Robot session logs
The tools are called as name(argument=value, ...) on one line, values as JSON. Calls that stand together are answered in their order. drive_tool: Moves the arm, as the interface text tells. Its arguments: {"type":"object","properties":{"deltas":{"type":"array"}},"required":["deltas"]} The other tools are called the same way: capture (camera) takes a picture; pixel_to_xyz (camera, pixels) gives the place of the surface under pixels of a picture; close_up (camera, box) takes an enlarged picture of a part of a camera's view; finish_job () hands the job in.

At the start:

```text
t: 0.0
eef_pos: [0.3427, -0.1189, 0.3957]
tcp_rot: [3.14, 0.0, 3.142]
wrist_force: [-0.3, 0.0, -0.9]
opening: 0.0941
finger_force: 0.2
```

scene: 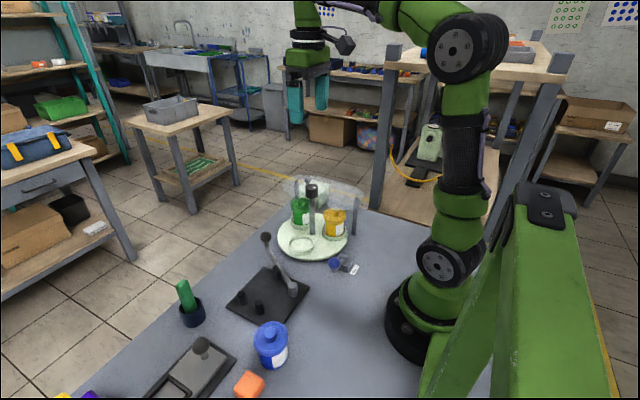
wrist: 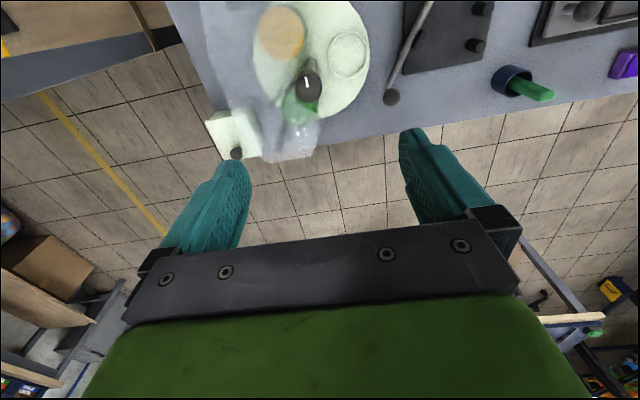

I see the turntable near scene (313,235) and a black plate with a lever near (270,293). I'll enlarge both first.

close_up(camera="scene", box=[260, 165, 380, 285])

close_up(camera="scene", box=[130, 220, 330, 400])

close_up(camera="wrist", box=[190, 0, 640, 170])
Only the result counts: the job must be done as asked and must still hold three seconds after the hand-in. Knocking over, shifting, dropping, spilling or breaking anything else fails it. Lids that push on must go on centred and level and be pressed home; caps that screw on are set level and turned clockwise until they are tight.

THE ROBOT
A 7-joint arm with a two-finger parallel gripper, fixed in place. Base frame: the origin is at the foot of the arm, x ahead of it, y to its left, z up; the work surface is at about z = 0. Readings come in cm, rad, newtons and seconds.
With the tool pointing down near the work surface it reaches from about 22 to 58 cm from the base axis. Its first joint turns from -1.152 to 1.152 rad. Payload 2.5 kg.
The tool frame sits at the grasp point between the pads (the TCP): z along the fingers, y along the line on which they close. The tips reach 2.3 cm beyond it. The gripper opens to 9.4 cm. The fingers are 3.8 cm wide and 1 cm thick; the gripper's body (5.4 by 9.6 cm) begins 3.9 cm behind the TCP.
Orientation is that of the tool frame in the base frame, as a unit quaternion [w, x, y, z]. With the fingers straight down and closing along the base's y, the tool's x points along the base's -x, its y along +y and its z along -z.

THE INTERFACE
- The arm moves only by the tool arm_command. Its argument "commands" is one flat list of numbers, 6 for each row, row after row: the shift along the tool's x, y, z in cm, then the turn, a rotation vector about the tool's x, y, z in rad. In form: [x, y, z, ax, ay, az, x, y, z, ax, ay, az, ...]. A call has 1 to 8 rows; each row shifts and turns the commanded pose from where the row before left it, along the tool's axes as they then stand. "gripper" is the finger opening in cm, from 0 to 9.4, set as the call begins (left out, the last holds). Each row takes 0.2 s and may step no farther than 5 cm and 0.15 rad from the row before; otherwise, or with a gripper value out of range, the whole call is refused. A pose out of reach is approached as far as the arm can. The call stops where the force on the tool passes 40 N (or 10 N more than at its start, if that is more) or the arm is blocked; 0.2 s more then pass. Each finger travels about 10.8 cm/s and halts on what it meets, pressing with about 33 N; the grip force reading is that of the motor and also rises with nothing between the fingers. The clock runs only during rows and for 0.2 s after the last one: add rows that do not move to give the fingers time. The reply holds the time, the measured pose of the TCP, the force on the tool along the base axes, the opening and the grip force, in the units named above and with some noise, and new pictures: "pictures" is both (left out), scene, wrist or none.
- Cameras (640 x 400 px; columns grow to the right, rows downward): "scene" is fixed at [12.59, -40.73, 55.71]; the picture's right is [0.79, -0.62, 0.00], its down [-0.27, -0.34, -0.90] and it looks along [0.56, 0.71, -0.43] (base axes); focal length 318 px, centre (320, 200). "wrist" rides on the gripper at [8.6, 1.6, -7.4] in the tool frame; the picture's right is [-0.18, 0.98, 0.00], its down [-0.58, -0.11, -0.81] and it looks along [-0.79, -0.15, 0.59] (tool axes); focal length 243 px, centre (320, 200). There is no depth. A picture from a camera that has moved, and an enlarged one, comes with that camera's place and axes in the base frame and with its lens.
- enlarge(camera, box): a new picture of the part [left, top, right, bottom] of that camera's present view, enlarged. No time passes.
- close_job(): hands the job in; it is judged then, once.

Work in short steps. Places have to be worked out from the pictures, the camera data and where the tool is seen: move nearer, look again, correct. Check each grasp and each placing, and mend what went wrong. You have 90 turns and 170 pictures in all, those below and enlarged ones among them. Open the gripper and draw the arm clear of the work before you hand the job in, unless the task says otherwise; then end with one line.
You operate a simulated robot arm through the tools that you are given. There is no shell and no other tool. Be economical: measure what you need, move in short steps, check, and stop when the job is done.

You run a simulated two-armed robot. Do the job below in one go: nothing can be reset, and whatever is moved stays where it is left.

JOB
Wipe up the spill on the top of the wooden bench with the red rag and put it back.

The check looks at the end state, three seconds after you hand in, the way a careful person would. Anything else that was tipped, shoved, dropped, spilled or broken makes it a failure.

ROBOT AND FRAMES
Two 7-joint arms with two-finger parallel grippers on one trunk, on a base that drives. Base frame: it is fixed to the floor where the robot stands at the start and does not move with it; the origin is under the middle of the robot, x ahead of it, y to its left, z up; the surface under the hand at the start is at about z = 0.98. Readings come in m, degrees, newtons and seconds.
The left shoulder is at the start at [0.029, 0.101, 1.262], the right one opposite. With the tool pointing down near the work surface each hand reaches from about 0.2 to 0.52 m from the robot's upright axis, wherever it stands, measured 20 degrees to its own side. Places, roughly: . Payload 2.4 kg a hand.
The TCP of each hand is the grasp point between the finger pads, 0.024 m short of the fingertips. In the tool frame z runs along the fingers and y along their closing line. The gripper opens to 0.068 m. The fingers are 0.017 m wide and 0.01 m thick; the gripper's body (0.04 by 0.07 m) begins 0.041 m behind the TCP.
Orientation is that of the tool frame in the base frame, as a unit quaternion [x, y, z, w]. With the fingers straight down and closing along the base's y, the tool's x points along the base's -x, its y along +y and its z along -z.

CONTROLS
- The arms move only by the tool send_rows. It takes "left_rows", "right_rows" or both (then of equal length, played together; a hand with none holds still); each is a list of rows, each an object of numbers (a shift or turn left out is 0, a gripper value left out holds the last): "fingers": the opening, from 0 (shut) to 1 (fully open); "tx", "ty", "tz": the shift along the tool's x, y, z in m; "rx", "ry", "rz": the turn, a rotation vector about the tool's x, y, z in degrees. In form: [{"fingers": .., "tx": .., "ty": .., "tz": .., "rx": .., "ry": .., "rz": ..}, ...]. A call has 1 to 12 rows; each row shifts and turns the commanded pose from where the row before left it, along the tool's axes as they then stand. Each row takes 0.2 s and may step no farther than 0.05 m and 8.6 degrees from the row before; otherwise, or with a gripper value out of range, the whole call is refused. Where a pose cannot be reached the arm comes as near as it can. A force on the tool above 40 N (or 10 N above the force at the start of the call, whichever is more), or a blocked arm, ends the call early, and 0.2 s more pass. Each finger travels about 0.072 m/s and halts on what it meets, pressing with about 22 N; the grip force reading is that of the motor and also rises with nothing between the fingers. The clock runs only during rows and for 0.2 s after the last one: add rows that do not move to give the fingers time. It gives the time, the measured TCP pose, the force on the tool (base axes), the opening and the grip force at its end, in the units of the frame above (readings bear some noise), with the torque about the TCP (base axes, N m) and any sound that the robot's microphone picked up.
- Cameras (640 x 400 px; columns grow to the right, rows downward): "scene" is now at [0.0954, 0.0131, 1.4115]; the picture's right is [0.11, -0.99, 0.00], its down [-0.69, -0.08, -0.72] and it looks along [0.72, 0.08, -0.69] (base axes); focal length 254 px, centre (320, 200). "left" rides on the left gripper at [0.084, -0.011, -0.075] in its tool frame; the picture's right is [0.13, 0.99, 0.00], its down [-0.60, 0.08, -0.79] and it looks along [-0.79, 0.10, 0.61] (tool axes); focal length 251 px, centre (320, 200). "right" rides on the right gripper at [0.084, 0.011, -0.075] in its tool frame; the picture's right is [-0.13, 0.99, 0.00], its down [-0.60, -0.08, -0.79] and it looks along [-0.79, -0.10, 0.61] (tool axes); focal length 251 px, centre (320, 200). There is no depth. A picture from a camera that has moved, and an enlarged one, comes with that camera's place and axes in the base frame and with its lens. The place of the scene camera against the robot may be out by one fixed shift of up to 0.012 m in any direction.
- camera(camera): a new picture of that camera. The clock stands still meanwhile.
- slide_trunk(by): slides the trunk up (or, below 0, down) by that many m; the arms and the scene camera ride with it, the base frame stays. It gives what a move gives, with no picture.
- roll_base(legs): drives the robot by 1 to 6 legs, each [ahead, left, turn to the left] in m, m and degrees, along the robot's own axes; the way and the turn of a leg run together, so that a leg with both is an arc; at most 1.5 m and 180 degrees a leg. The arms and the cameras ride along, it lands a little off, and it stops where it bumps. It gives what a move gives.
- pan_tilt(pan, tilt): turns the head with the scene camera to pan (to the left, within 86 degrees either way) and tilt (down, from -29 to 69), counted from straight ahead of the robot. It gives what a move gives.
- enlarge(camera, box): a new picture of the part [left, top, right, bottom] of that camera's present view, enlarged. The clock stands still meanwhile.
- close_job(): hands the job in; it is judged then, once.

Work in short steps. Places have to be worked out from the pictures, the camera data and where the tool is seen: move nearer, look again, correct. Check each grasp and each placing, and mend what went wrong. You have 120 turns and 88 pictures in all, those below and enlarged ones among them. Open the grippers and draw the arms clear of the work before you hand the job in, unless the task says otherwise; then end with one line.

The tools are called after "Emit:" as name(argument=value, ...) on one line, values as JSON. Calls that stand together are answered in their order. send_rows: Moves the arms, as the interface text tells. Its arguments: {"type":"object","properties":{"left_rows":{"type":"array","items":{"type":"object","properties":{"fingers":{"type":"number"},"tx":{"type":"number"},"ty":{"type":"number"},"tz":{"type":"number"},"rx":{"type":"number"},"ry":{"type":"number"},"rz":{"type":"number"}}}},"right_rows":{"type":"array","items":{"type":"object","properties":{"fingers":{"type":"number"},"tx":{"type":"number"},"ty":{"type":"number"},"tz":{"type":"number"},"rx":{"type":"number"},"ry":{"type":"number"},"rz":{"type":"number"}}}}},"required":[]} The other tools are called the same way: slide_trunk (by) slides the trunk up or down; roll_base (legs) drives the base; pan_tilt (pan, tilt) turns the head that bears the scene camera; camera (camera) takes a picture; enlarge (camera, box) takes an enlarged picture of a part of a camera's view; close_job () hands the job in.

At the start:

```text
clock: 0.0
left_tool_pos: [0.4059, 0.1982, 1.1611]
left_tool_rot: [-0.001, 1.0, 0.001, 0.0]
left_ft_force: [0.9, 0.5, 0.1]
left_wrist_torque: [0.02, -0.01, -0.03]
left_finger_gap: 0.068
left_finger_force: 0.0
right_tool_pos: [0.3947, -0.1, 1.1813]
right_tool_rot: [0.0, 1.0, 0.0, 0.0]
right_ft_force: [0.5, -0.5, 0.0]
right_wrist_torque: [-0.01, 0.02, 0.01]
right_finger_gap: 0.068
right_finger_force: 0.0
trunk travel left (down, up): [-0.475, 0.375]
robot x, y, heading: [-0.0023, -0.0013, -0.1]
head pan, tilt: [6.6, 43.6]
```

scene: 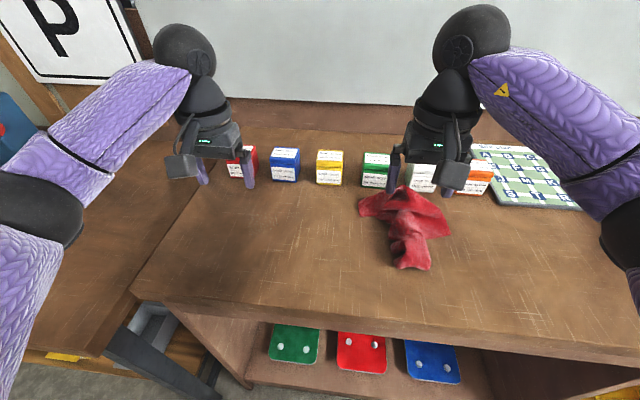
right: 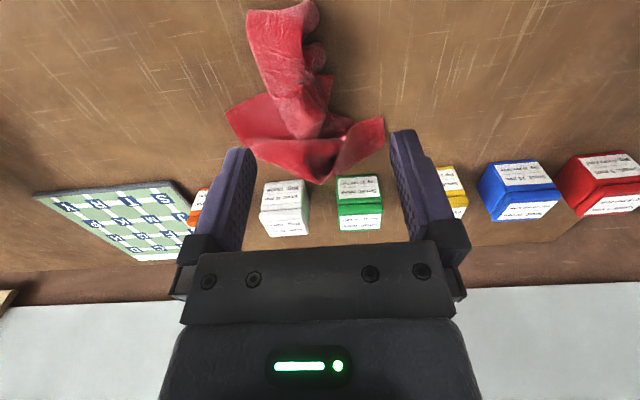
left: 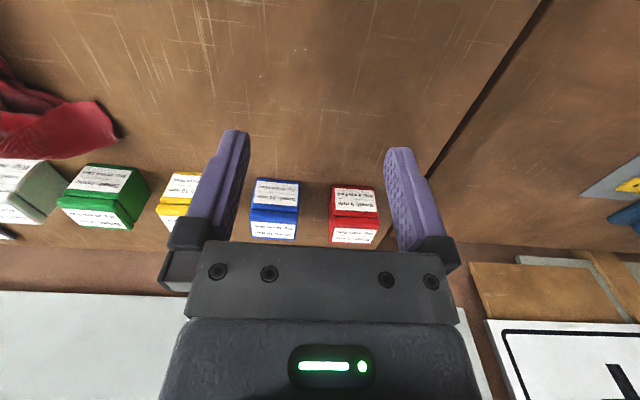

=== STATED PROBLEM ===
Check each line above for the word "straight" and copy the ones that have it.

=== REPLY TO THE TASK ===
Orientation is that of the tool frame in the base frame, as a unit quaternion [w, x, y, z]. With the fingers straight down and closing along the base's y, the tool's x points along the base's -x, its y along +y and its z along -z.
Orientation is that of the tool frame in the base frame, as a unit quaternion [x, y, z, w]. With the fingers straight down and closing along the base's y, the tool's x points along the base's -x, its y along +y and its z along -z.
- pan_tilt(pan, tilt): turns the head with the scene camera to pan (to the left, within 86 degrees either way) and tilt (down, from -29 to 69), counted from straight ahead of the robot. It gives what a move gives.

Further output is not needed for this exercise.